RAW DATA:
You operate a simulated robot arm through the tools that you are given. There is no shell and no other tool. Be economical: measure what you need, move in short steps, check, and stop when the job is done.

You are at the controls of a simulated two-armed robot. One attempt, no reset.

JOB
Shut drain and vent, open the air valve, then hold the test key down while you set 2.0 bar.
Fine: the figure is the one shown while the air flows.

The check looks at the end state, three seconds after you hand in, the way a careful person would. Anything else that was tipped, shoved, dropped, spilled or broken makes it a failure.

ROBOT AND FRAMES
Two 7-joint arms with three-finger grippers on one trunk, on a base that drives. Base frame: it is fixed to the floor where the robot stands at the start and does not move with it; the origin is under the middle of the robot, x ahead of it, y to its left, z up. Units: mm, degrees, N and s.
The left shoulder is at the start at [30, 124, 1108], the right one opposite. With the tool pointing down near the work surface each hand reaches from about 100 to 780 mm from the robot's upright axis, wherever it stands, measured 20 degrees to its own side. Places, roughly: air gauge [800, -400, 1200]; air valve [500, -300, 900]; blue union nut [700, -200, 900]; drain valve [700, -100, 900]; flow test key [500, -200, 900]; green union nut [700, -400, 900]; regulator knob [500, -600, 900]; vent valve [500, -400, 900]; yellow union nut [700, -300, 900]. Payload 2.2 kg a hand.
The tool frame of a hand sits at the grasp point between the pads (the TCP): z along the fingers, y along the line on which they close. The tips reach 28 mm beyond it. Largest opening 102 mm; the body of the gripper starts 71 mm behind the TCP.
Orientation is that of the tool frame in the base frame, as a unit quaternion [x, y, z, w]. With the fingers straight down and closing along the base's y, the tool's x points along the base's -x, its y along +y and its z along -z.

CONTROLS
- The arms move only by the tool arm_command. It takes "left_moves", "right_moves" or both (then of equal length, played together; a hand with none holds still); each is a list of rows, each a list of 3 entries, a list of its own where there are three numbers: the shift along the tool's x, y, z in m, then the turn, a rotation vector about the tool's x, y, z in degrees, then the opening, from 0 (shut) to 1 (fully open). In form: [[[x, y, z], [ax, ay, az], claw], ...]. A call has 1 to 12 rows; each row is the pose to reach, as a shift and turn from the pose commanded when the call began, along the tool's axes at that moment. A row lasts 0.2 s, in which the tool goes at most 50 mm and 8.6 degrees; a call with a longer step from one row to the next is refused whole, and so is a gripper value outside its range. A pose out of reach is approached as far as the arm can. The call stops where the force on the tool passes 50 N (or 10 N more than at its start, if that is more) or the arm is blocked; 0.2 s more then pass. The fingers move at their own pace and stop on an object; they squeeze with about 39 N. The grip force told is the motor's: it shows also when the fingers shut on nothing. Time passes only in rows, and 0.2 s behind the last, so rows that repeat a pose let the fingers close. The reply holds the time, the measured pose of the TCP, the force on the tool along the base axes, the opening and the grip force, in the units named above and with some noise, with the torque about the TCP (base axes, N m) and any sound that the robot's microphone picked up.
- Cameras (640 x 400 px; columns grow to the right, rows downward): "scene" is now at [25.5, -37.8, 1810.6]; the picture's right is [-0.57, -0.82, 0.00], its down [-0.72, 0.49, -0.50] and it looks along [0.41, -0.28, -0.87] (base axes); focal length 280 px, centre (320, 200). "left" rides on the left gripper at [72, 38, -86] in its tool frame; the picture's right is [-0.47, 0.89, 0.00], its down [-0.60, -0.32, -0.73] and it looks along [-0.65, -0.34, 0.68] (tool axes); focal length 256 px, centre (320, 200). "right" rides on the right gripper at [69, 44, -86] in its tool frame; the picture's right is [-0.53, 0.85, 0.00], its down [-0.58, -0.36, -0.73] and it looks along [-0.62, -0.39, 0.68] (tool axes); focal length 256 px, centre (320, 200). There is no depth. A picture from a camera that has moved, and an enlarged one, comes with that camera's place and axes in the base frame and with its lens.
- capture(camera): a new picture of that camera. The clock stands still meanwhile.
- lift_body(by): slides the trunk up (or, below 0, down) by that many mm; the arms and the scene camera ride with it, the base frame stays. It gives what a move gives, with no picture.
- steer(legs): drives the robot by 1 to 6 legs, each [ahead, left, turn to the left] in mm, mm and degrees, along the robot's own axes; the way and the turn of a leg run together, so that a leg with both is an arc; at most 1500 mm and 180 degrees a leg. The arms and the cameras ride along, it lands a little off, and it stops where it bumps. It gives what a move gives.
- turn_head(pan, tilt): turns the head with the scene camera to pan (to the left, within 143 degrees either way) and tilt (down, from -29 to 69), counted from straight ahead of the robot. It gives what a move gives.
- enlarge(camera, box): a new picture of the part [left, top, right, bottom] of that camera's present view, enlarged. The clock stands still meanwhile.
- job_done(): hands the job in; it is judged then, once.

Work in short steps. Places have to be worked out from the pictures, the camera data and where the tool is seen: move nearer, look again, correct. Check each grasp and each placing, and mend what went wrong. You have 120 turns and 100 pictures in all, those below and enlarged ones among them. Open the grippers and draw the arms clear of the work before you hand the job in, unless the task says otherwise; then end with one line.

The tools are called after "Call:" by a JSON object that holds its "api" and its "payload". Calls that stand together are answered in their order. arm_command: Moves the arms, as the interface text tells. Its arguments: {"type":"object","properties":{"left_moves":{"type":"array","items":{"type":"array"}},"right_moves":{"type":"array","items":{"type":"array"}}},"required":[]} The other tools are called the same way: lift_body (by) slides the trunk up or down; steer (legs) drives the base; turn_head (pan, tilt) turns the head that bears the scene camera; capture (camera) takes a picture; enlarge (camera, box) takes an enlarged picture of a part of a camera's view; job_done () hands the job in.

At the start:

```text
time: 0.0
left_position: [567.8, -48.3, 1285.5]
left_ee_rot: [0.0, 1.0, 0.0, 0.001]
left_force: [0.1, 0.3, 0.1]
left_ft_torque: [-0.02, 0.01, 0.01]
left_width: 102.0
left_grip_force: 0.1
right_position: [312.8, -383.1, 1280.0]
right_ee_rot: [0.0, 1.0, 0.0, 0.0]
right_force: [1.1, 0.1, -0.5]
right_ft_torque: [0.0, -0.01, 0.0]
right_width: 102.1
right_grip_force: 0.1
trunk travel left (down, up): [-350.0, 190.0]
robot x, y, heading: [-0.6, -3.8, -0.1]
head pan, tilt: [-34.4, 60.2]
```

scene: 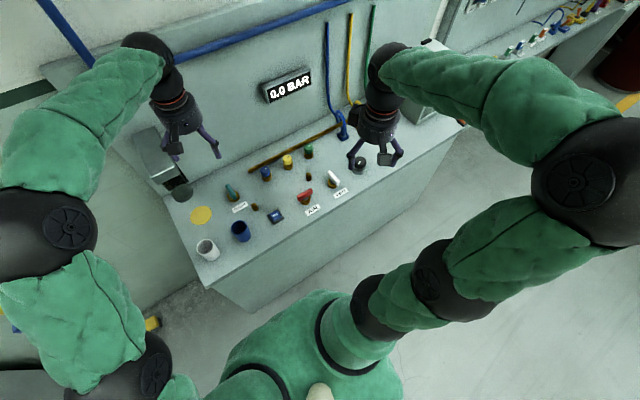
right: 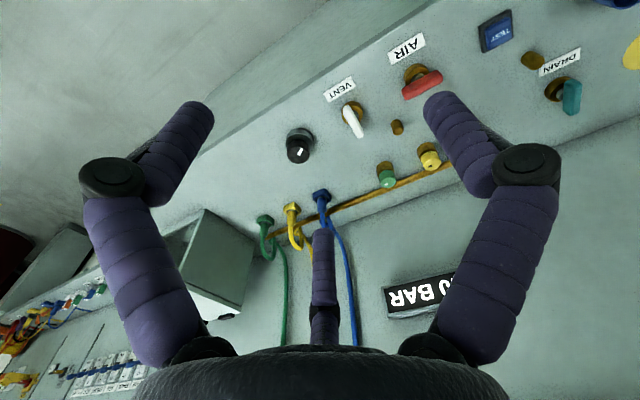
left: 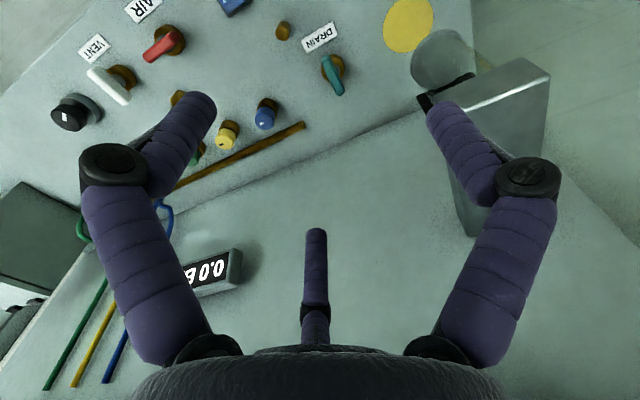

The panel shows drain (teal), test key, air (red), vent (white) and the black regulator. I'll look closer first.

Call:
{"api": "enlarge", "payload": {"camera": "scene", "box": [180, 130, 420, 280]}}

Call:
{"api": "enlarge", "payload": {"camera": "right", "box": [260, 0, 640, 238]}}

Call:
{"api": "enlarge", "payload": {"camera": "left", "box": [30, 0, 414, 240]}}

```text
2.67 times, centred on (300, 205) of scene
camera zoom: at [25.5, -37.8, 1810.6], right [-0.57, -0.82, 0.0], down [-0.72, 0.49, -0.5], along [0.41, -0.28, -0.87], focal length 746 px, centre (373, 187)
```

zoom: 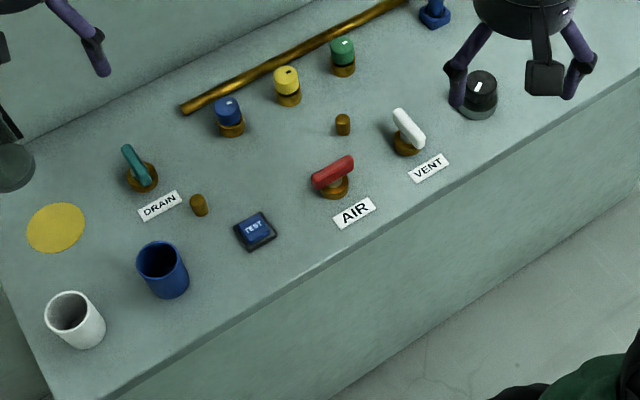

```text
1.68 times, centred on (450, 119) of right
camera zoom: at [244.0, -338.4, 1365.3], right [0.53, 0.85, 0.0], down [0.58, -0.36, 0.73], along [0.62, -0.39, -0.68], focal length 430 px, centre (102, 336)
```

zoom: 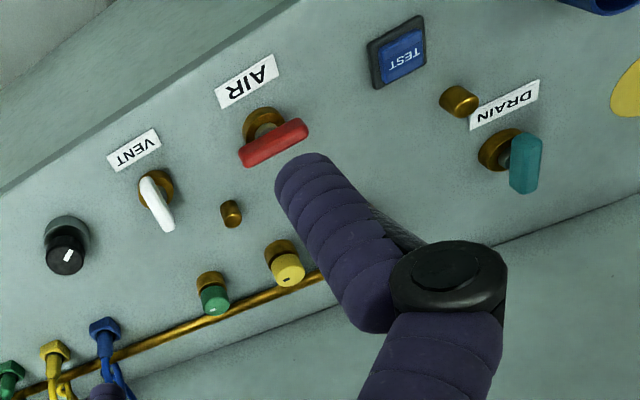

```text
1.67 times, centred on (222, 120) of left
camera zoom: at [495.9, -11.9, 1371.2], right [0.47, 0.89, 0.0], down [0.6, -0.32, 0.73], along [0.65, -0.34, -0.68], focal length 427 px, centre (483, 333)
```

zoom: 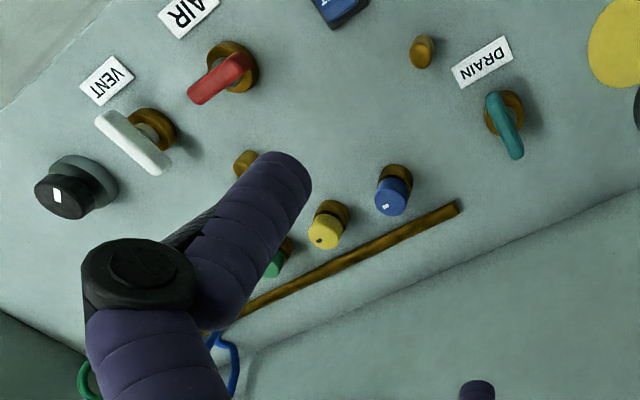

EXERCISE TASK:
Quote in full the listing given above; the images are to be left out.

REPLY TO THE EXERCISE:
You operate a simulated robot arm through the tools that you are given. There is no shell and no other tool. Be economical: measure what you need, move in short steps, check, and stop when the job is done.

You are at the controls of a simulated two-armed robot. One attempt, no reset.

JOB
Shut drain and vent, open the air valve, then hold the test key down while you set 2.0 bar.
Fine: the figure is the one shown while the air flows.

The check looks at the end state, three seconds after you hand in, the way a careful person would. Anything else that was tipped, shoved, dropped, spilled or broken makes it a failure.

ROBOT AND FRAMES
Two 7-joint arms with three-finger grippers on one trunk, on a base that drives. Base frame: it is fixed to the floor where the robot stands at the start and does not move with it; the origin is under the middle of the robot, x ahead of it, y to its left, z up. Units: mm, degrees, N and s.
The left shoulder is at the start at [30, 124, 1108], the right one opposite. With the tool pointing down near the work surface each hand reaches from about 100 to 780 mm from the robot's upright axis, wherever it stands, measured 20 degrees to its own side. Places, roughly: air gauge [800, -400, 1200]; air valve [500, -300, 900]; blue union nut [700, -200, 900]; drain valve [700, -100, 900]; flow test key [500, -200, 900]; green union nut [700, -400, 900]; regulator knob [500, -600, 900]; vent valve [500, -400, 900]; yellow union nut [700, -300, 900]. Payload 2.2 kg a hand.
The tool frame of a hand sits at the grasp point between the pads (the TCP): z along the fingers, y along the line on which they close. The tips reach 28 mm beyond it. Largest opening 102 mm; the body of the gripper starts 71 mm behind the TCP.
Orientation is that of the tool frame in the base frame, as a unit quaternion [x, y, z, w]. With the fingers straight down and closing along the base's y, the tool's x points along the base's -x, its y along +y and its z along -z.

CONTROLS
- The arms move only by the tool arm_command. It takes "left_moves", "right_moves" or both (then of equal length, played together; a hand with none holds still); each is a list of rows, each a list of 3 entries, a list of its own where there are three numbers: the shift along the tool's x, y, z in m, then the turn, a rotation vector about the tool's x, y, z in degrees, then the opening, from 0 (shut) to 1 (fully open). In form: [[[x, y, z], [ax, ay, az], claw], ...]. A call has 1 to 12 rows; each row is the pose to reach, as a shift and turn from the pose commanded when the call began, along the tool's axes at that moment. A row lasts 0.2 s, in which the tool goes at most 50 mm and 8.6 degrees; a call with a longer step from one row to the next is refused whole, and so is a gripper value outside its range. A pose out of reach is approached as far as the arm can. The call stops where the force on the tool passes 50 N (or 10 N more than at its start, if that is more) or the arm is blocked; 0.2 s more then pass. The fingers move at their own pace and stop on an object; they squeeze with about 39 N. The grip force told is the motor's: it shows also when the fingers shut on nothing. Time passes only in rows, and 0.2 s behind the last, so rows that repeat a pose let the fingers close. The reply holds the time, the measured pose of the TCP, the force on the tool along the base axes, the opening and the grip force, in the units named above and with some noise, with the torque about the TCP (base axes, N m) and any sound that the robot's microphone picked up.
- Cameras (640 x 400 px; columns grow to the right, rows downward): "scene" is now at [25.5, -37.8, 1810.6]; the picture's right is [-0.57, -0.82, 0.00], its down [-0.72, 0.49, -0.50] and it looks along [0.41, -0.28, -0.87] (base axes); focal length 280 px, centre (320, 200). "left" rides on the left gripper at [72, 38, -86] in its tool frame; the picture's right is [-0.47, 0.89, 0.00], its down [-0.60, -0.32, -0.73] and it looks along [-0.65, -0.34, 0.68] (tool axes); focal length 256 px, centre (320, 200). "right" rides on the right gripper at [69, 44, -86] in its tool frame; the picture's right is [-0.53, 0.85, 0.00], its down [-0.58, -0.36, -0.73] and it looks along [-0.62, -0.39, 0.68] (tool axes); focal length 256 px, centre (320, 200). There is no depth. A picture from a camera that has moved, and an enlarged one, comes with that camera's place and axes in the base frame and with its lens.
- capture(camera): a new picture of that camera. The clock stands still meanwhile.
- lift_body(by): slides the trunk up (or, below 0, down) by that many mm; the arms and the scene camera ride with it, the base frame stays. It gives what a move gives, with no picture.
- steer(legs): drives the robot by 1 to 6 legs, each [ahead, left, turn to the left] in mm, mm and degrees, along the robot's own axes; the way and the turn of a leg run together, so that a leg with both is an arc; at most 1500 mm and 180 degrees a leg. The arms and the cameras ride along, it lands a little off, and it stops where it bumps. It gives what a move gives.
- turn_head(pan, tilt): turns the head with the scene camera to pan (to the left, within 143 degrees either way) and tilt (down, from -29 to 69), counted from straight ahead of the robot. It gives what a move gives.
- enlarge(camera, box): a new picture of the part [left, top, right, bottom] of that camera's present view, enlarged. The clock stands still meanwhile.
- job_done(): hands the job in; it is judged then, once.

Work in short steps. Places have to be worked out from the pictures, the camera data and where the tool is seen: move nearer, look again, correct. Check each grasp and each placing, and mend what went wrong. You have 120 turns and 100 pictures in all, those below and enlarged ones among them. Open the grippers and draw the arms clear of the work before you hand the job in, unless the task says otherwise; then end with one line.

The tools are called after "Call:" by a JSON object that holds its "api" and its "payload". Calls that stand together are answered in their order. arm_command: Moves the arms, as the interface text tells. Its arguments: {"type":"object","properties":{"left_moves":{"type":"array","items":{"type":"array"}},"right_moves":{"type":"array","items":{"type":"array"}}},"required":[]} The other tools are called the same way: lift_body (by) slides the trunk up or down; steer (legs) drives the base; turn_head (pan, tilt) turns the head that bears the scene camera; capture (camera) takes a picture; enlarge (camera, box) takes an enlarged picture of a part of a camera's view; job_done () hands the job in.

At the start:

```text
time: 0.0
left_position: [567.8, -48.3, 1285.5]
left_ee_rot: [0.0, 1.0, 0.0, 0.001]
left_force: [0.1, 0.3, 0.1]
left_ft_torque: [-0.02, 0.01, 0.01]
left_width: 102.0
left_grip_force: 0.1
right_position: [312.8, -383.1, 1280.0]
right_ee_rot: [0.0, 1.0, 0.0, 0.0]
right_force: [1.1, 0.1, -0.5]
right_ft_torque: [0.0, -0.01, 0.0]
right_width: 102.1
right_grip_force: 0.1
trunk travel left (down, up): [-350.0, 190.0]
robot x, y, heading: [-0.6, -3.8, -0.1]
head pan, tilt: [-34.4, 60.2]
```

scene: 
right: 
left: 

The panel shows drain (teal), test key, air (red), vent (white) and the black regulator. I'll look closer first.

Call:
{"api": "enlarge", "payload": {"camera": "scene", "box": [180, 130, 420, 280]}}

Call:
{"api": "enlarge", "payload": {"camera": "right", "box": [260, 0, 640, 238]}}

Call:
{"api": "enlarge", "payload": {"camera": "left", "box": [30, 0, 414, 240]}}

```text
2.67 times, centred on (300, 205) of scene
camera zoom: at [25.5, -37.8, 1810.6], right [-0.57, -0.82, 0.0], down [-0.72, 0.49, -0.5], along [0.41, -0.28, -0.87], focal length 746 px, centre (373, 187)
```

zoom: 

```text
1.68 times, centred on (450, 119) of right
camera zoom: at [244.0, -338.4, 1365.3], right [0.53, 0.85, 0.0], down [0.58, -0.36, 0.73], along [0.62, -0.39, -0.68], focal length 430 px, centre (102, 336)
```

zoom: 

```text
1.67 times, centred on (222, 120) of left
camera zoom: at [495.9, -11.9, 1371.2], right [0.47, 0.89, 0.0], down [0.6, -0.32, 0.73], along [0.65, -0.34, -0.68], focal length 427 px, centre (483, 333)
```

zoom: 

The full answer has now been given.